The lack of input choices really puts the depth and long-term enjoyment of the Kinect game into question - unfortunately calibration problems with the Kinect unit at the event compounded matters.
Wii MotionPlus proved to be as solid as ever. But even with the arc of the shots altered by Nintendo's new technology addition to the controller, we couldn't help feel there was little new to the experience. We've been lobbing balls on Wii Sports for years now.
So it was to PS Move we went, and were very much impressed. But note there were two extra stimuli that we acknowledge improved matters over the other two systems on show. Our time with the Wii title was on one of the dock stations you see in retail stores country-wide. The PS3 version dwarfed that by pumping out of a fricking huge Sony HDTV.

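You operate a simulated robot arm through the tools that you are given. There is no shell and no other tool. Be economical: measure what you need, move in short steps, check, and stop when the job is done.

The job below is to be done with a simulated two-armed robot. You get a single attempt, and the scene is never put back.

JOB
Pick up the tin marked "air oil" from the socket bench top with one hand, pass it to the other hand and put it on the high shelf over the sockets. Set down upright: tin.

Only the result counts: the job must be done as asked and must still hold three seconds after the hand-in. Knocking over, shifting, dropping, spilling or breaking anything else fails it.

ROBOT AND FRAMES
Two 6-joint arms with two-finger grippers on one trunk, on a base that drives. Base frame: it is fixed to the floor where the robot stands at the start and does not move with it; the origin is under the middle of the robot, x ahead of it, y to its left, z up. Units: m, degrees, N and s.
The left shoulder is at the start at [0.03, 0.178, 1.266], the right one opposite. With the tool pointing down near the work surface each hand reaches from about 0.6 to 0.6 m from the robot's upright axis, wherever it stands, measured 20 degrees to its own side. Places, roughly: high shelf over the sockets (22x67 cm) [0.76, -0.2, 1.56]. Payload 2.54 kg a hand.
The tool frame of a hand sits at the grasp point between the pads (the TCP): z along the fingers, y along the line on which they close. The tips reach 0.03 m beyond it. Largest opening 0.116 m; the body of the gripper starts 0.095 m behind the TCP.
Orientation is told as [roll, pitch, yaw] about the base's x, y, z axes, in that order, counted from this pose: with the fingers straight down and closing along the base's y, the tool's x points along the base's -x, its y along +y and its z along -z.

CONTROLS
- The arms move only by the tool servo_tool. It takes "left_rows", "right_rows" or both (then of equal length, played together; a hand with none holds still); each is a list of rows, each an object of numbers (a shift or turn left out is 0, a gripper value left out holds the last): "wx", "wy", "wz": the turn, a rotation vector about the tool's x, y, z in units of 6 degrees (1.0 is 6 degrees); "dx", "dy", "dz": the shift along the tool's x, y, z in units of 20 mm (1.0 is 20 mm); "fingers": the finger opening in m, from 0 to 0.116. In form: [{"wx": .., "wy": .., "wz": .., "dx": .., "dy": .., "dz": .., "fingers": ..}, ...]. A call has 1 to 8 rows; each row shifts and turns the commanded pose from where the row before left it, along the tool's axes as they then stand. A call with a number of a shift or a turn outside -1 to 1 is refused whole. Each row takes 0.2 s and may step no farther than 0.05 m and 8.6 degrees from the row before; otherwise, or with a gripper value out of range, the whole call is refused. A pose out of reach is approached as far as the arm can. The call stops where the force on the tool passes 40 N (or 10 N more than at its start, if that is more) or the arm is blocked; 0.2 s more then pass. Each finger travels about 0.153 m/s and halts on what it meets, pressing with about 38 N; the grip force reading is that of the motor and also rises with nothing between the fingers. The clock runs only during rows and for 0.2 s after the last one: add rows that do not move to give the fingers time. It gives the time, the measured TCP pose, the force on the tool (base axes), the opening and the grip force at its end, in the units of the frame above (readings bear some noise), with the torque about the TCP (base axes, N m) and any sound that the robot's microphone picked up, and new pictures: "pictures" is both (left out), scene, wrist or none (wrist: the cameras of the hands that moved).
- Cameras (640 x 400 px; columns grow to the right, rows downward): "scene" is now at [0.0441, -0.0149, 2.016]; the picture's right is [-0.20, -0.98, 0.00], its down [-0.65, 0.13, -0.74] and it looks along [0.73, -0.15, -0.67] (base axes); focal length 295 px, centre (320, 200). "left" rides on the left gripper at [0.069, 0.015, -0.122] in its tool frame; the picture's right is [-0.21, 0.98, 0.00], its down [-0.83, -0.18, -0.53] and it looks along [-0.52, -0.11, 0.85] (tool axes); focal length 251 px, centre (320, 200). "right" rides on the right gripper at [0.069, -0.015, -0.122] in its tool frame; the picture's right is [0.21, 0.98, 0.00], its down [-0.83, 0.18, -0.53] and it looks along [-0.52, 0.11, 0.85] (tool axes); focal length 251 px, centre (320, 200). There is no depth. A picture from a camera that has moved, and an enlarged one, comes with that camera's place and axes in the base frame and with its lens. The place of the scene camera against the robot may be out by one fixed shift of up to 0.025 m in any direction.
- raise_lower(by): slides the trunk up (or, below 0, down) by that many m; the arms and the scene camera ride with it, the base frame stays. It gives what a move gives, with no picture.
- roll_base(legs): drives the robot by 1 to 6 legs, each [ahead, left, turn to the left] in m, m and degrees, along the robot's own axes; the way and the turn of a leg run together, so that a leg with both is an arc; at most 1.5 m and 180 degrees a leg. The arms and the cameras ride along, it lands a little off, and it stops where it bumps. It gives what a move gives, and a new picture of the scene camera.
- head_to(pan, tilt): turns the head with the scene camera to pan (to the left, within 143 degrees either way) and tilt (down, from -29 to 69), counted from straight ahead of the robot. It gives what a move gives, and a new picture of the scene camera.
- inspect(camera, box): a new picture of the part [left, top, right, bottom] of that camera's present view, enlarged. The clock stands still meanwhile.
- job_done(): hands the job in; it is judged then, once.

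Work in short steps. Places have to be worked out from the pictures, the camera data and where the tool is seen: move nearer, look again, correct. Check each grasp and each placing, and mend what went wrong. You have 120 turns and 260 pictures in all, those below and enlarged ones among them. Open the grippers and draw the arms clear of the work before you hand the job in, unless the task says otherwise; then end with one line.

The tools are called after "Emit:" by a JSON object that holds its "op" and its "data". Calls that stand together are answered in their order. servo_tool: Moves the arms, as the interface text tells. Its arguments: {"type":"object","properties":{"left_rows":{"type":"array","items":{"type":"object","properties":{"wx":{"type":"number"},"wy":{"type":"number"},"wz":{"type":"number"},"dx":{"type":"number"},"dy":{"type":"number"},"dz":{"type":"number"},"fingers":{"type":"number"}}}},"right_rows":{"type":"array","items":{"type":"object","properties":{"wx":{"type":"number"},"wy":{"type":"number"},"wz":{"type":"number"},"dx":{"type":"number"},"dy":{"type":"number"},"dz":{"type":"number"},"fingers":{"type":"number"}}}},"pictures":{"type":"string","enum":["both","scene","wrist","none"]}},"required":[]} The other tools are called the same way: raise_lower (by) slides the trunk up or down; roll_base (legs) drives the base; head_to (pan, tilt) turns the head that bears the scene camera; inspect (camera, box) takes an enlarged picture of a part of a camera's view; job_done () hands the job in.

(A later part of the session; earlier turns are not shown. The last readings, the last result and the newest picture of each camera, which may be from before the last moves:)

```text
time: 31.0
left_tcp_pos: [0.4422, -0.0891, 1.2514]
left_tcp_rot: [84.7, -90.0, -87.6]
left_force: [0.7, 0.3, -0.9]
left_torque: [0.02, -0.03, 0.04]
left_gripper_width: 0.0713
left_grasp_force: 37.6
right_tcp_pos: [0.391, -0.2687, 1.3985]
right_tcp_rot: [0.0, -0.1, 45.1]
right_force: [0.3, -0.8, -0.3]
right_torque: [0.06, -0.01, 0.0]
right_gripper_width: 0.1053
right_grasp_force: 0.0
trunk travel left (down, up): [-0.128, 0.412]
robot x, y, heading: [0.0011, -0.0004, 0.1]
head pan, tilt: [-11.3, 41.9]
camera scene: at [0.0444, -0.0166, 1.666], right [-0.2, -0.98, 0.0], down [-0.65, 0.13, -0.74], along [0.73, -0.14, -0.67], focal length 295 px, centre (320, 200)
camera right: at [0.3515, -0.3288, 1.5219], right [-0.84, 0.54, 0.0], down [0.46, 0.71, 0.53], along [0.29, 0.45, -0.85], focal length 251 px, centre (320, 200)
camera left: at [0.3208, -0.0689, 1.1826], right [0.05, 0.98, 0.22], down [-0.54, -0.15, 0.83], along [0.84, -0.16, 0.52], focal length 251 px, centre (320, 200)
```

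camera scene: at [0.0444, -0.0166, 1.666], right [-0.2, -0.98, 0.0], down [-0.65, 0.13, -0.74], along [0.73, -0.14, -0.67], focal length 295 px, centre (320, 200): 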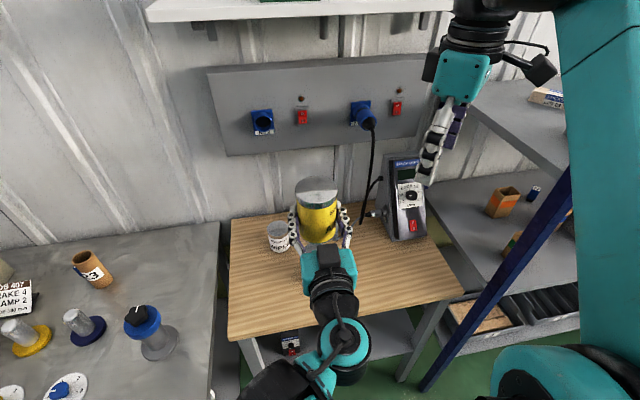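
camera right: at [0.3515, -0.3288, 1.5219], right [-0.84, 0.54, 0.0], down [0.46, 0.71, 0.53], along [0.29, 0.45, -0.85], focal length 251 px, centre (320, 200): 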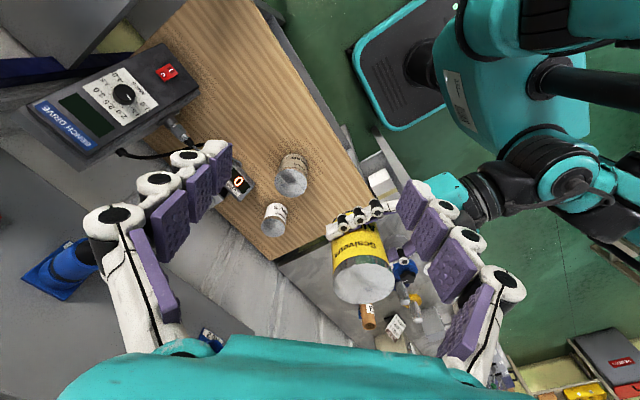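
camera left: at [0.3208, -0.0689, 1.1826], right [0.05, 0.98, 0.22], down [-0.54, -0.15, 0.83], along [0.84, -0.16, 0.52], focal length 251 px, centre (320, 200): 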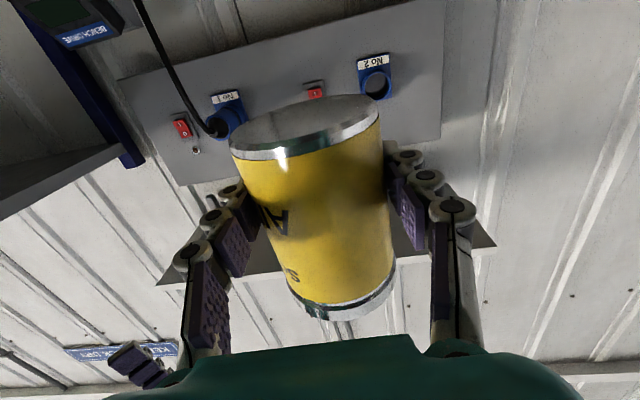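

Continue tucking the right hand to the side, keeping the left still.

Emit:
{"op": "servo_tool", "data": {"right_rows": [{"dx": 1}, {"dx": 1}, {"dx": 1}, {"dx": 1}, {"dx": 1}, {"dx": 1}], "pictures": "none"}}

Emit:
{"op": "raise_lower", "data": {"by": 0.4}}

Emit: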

And while Kinect matched the screen size, VT4 was demoing on Sony's machine through one of the company's new 3D televisions. It offered us a level of emersion that was second to none, and with an ultra responsive Move controller in our hands, we were soon jumping from side to the side and thoroughly enjoying ourselves - so much so we'd consider buying a Move bundled copy of the game on the system if it comes out.
Slight digression for those interested in 3D comparisons: we had a more enjoyable time playing the game on an LG 3D TV, which stood beside Sony's. LG's used the 3D glasses offered in 3D-equipped cinemas, and the effect was fantastic, the new depth of field adding drastically to the experience. To our eyes, Sony's picture looked washed out in comparison.
3D aside, the facelift to the game is a welcome addition to a tennis franchise now twelve years old. Sega isn't scrimping on content here. Yet Top Spin 4 is coming out strong as well, and with both titles looking to go head to head for our wallets this spring, it'll be to the finer details that we'll look to decide a winner.
It'll only be then that we'll know if AM3's tweaks prove to be a smash hit in the long run, or if different doesn't equate to better.